I was gone one day and he was at the Bab Camp by himself. He was in the kitchen when a big rattler came visiting looking for a shady spot, and crawled thru the kitchen door from the front yard. Edmond gave him the house and went outside. He found my gun in the pick-up and came back ready to do battle with Mr. Snake. But Edmond wouldn’t go in the house. He was running around the house looking in the windows for the snake. He finally found him in the bathroom and started to open fire on the snake, through the bathroom window.  But since Edmond had never fired my 45 colt pistol, his shots were not harming the snake, but there was lots of lead in the air for a short while. Lucky for the house that the 5 shots was all the ammo that he could find. He tired to hit him with rocks by throwing them thru the windows but here again not harmful to the snake. I came home and we managed to find the snake under the claw foot bathtub and get him moved back outside. We were careful not to leave the doors open from then on. 
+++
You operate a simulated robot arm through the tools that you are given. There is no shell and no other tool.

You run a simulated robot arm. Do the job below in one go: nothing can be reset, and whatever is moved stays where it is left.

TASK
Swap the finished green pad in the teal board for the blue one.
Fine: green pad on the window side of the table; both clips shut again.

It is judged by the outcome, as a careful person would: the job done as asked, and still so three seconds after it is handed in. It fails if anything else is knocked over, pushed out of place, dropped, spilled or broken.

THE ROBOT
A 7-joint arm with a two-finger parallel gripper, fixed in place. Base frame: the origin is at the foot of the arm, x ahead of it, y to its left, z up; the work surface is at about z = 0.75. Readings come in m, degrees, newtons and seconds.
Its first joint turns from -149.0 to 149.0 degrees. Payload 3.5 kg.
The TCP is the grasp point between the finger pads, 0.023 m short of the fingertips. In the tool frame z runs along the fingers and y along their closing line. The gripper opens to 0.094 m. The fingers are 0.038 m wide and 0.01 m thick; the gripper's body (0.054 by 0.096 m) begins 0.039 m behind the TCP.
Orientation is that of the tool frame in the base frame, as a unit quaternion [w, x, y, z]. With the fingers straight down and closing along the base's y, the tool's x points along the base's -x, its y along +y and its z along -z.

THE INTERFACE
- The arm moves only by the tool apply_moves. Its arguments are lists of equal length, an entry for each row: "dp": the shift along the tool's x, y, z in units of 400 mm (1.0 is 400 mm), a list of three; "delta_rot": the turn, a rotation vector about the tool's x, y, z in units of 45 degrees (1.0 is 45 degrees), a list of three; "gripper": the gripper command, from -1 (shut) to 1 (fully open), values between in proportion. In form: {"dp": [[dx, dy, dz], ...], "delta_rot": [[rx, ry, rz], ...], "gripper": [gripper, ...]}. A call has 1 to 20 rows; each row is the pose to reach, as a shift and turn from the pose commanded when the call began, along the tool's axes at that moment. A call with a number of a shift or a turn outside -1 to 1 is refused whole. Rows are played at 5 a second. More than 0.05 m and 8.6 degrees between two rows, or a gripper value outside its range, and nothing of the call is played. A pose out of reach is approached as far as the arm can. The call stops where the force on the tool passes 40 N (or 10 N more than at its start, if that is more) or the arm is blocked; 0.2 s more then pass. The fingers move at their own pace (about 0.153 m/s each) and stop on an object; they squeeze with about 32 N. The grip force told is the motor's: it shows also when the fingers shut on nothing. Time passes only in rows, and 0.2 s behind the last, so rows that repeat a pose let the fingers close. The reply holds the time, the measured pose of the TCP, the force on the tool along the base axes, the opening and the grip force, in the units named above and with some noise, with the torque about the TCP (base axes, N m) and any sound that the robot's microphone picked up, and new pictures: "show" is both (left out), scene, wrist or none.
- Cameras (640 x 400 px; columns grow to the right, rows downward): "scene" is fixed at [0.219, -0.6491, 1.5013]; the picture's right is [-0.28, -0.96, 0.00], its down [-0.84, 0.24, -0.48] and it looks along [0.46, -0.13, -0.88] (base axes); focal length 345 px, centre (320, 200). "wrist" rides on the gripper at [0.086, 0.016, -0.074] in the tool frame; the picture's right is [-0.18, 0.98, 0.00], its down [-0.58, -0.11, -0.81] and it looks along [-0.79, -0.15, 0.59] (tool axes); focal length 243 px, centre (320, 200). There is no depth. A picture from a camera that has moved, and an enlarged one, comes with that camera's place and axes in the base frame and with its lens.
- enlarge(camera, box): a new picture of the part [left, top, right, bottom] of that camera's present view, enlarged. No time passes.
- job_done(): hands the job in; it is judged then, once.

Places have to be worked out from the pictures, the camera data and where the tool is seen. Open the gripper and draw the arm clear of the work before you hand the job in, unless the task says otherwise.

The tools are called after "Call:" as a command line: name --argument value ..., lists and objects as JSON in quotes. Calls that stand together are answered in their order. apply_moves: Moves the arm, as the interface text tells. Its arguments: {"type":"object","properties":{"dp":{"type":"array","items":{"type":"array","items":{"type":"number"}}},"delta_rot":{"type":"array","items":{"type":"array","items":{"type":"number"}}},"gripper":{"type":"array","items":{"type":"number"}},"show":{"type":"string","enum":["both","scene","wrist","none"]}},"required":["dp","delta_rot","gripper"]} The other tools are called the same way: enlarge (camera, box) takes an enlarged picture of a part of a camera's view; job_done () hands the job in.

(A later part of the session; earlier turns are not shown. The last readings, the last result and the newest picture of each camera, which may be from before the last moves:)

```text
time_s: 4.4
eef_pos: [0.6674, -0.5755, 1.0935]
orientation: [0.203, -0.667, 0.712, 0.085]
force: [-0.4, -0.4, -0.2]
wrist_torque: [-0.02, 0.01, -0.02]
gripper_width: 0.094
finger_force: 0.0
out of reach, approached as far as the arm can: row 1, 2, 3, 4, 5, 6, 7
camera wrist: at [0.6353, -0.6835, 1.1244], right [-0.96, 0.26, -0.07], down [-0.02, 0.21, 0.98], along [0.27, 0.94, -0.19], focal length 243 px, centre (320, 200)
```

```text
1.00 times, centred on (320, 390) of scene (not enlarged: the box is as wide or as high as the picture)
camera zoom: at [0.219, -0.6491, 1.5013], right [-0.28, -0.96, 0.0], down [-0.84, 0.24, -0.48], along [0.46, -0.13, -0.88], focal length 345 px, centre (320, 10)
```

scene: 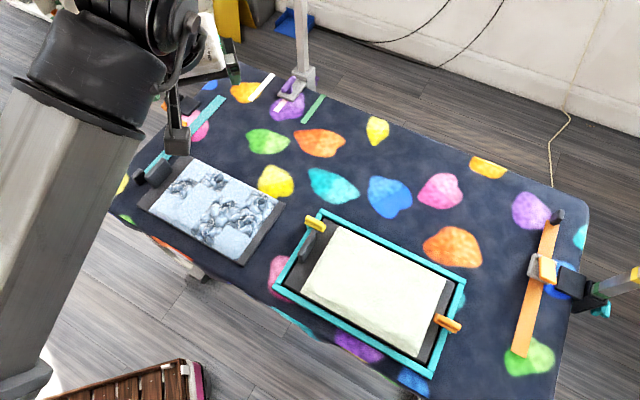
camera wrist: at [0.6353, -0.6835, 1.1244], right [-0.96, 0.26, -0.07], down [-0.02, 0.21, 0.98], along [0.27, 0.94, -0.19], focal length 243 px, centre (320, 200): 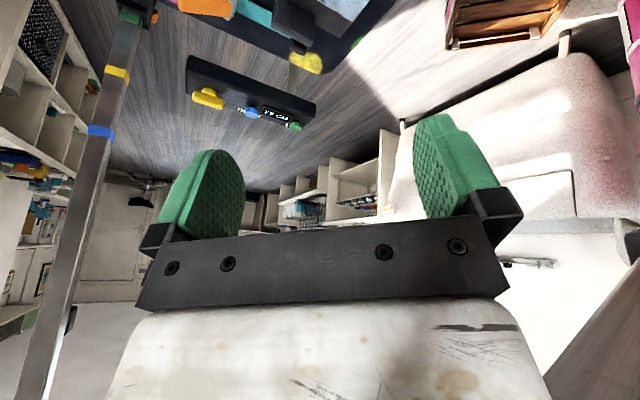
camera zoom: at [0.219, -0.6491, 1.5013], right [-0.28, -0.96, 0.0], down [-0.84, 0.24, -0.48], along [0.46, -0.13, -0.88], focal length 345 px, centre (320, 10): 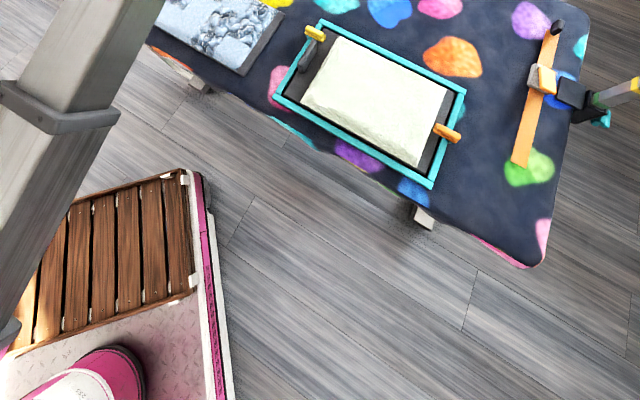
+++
We lost the lease on the Fig. 2’s and I moved to the Dipper Ranch south of Marfa and Edmond moved to a beautiful ranch house that he leased. It was at the base of the Guadalupe Mountains on the Salt Flats.  It was most impressive and fit Edmond to a tee. He loved it and it was like a ship on the high Seas. He also had a house in Dell City and was a force in the world of photography until Digital Photography came to be. It was a new mountain to climb for Edmond and he had to revamp his business. He was well on his way to reaching the top again when 9/11, 2001 hit. The events that day changed the world for all of us. But it was the end of Edmond’s world as he knew it in the United States of America. Immigration laws changed and Edmond was caught in a  bureaucratic system of legalization, trying to make our borders safe. He had to leave and hasn’t been able to return. Edmond is a cowboy and he fits on any crew, even though he doesn’t have the right crease in his hat. He was in Africa the last time I talked to him and he was still Edmond, very much alive and not afraid.